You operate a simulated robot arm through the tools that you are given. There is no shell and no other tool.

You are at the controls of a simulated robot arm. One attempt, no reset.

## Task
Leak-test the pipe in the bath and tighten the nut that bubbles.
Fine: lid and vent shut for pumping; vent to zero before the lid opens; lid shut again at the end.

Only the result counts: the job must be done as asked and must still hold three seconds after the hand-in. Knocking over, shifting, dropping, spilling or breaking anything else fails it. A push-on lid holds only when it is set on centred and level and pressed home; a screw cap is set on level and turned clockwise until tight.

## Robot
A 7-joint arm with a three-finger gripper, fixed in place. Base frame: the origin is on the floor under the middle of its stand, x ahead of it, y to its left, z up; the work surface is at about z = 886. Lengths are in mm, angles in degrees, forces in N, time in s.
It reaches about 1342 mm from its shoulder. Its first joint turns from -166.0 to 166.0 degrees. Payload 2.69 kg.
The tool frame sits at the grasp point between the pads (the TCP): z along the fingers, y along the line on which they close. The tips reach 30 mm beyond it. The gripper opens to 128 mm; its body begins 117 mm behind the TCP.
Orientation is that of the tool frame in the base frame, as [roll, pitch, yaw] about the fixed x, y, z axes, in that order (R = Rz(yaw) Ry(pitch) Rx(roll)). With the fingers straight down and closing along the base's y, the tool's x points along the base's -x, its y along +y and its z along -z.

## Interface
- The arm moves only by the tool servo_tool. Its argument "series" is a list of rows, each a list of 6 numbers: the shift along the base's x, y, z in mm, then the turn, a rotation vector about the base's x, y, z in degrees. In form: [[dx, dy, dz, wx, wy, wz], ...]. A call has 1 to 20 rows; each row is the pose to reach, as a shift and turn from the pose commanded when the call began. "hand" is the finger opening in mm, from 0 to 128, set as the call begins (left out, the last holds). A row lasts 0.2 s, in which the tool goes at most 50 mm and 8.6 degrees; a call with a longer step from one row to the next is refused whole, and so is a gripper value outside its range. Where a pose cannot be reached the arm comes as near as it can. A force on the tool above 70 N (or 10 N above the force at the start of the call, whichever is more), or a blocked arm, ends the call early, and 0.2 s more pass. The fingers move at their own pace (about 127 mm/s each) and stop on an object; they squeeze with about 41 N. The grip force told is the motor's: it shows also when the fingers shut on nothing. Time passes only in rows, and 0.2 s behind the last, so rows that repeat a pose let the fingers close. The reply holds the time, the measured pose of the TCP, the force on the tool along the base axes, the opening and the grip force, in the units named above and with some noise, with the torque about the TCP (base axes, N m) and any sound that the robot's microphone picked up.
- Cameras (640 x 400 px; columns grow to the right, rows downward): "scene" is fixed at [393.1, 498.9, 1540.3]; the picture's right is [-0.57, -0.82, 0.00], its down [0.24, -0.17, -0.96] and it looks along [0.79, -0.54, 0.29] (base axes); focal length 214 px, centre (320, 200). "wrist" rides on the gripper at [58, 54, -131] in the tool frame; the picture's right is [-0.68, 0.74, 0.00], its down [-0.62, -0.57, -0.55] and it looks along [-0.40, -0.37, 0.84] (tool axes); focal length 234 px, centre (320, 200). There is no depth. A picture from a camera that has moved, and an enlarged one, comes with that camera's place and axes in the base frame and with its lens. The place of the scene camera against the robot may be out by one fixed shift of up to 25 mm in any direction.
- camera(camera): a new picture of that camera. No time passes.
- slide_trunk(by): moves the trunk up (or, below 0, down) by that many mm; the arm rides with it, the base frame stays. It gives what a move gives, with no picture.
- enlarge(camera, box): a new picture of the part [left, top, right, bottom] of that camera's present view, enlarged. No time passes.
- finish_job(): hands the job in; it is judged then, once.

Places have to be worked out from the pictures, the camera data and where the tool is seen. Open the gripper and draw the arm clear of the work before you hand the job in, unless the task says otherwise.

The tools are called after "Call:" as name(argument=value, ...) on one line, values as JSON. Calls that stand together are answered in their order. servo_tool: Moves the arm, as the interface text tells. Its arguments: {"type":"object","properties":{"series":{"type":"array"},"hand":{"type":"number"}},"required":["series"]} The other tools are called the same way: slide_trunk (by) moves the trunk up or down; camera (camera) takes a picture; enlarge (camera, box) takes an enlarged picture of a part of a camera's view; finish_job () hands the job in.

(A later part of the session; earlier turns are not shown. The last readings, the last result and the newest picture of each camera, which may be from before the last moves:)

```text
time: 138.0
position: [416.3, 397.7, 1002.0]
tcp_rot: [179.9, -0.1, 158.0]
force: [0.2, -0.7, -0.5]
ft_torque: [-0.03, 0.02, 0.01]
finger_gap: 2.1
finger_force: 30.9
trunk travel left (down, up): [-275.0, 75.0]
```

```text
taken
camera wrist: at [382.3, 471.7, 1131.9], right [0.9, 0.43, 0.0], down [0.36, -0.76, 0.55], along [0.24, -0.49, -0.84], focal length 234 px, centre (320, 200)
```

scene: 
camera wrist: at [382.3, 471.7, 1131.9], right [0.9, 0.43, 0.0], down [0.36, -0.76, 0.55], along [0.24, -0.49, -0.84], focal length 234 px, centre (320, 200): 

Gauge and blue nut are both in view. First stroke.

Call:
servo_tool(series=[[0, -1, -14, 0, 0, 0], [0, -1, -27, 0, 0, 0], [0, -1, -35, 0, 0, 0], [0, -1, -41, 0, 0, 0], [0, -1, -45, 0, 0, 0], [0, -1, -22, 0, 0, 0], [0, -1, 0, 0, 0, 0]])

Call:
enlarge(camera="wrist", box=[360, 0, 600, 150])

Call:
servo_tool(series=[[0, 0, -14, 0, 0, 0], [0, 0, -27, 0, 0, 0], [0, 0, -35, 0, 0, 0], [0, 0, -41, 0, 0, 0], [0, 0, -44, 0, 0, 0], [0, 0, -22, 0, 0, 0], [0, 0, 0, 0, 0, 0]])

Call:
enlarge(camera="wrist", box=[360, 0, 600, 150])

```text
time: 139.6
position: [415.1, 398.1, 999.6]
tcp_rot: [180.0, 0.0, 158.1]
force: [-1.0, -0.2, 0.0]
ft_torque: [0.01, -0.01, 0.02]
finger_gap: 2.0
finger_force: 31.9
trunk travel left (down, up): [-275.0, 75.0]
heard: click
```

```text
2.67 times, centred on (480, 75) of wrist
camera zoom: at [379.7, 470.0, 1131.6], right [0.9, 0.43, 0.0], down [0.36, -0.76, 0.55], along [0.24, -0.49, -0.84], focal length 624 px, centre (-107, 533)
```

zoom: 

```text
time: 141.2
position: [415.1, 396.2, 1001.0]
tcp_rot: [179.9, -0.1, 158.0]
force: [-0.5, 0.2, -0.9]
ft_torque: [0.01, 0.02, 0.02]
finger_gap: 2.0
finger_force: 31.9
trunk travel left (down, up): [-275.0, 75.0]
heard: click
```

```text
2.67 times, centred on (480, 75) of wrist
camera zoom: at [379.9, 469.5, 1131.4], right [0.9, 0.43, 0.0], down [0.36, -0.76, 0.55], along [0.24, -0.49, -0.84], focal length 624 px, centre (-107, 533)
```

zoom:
++++
### Description of the task
Select every line of the material above holding the word "There" and copy it.

### Full response
You operate a simulated robot arm through the tools that you are given. There is no shell and no other tool.
- Cameras (640 x 400 px; columns grow to the right, rows downward): "scene" is fixed at [393.1, 498.9, 1540.3]; the picture's right is [-0.57, -0.82, 0.00], its down [0.24, -0.17, -0.96] and it looks along [0.79, -0.54, 0.29] (base axes); focal length 214 px, centre (320, 200). "wrist" rides on the gripper at [58, 54, -131] in the tool frame; the picture's right is [-0.68, 0.74, 0.00], its down [-0.62, -0.57, -0.55] and it looks along [-0.40, -0.37, 0.84] (tool axes); focal length 234 px, centre (320, 200). There is no depth. A picture from a camera that has moved, and an enlarged one, comes with that camera's place and axes in the base frame and with its lens. The place of the scene camera against the robot may be out by one fixed shift of up to 25 mm in any direction.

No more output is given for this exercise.